An üzerine…
Dengelerin aranırken yıkıldığı bir Terazi Dolunayı ile balzamik yani en karanlık, en baskılanan yanlarımızın tetikleneceği bir tutulma arasında herkes savruluyor! Boğa ve Balık… Bir çoğumuzun şu anda bu enkarnasyonu deneyimliyor olmamızın sebebi Venüs gezegenidir ve Boğa ile ilişkilidir. Gökyüzünde ise Neptün ve Jüpiter ile bağlantılı bir Balık iklimi hâkim… Nefes aldıkça büyüyorken, verdikçe ufalıyor; en derin karanlıklarımıza gömülüyoruz. Duyana evrenden gelen bilgi çok bu ara! Boğa’nın boynuzları Ay’dır.

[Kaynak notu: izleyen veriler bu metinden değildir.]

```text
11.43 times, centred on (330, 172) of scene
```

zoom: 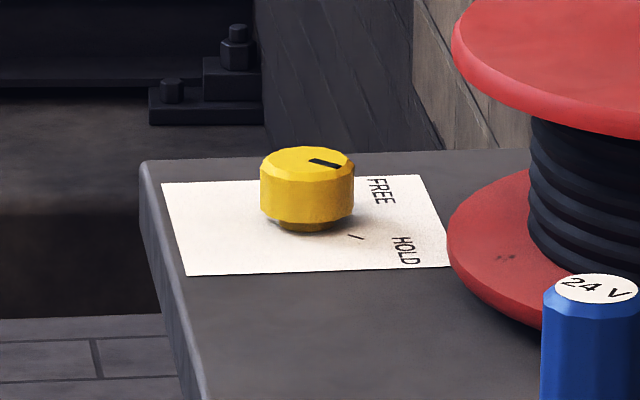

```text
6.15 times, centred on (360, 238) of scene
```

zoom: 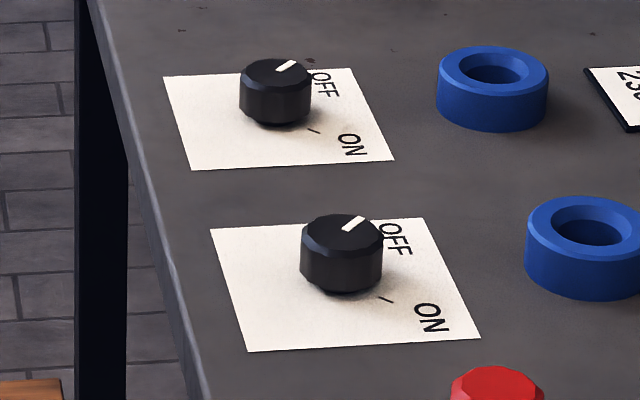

Boğanın boynuzları dualitedir, dengedir… İlahi enerjiler her adımda tüylerimizi ürpertirken en derin kalp ağrılarımız da su yüzüne çıkıyor bir bir…
Zaman dönüşüyor. Biz de öyle…
Niye zordur andaki ben’i sevmek ve nasıl kolaydır kendini görmezden gelmeye devam etmek. Bir anda düşersin anlamazsın neler olduğunu oysa tek yapman gereken kendini dinlemektir, sevmektir. Sen kendini sevmedikçe başkasının sevmesini beklemek ne boş bir çabadır?
Dövme kendini! Dövme seni sevmeye çalışanı! İsyan etme acılarına, onlar ile büyüdüğünün farkına var, uyan! Yaşamına giren de yaşamından çıkan da bil ki senin iyiliğin içindir unutma. Varsın gitsin eski sen, su ol, Neptün ol, Jüpiter ol. Erit acılarını ve kutsa varlığını, büyüt ruhunu!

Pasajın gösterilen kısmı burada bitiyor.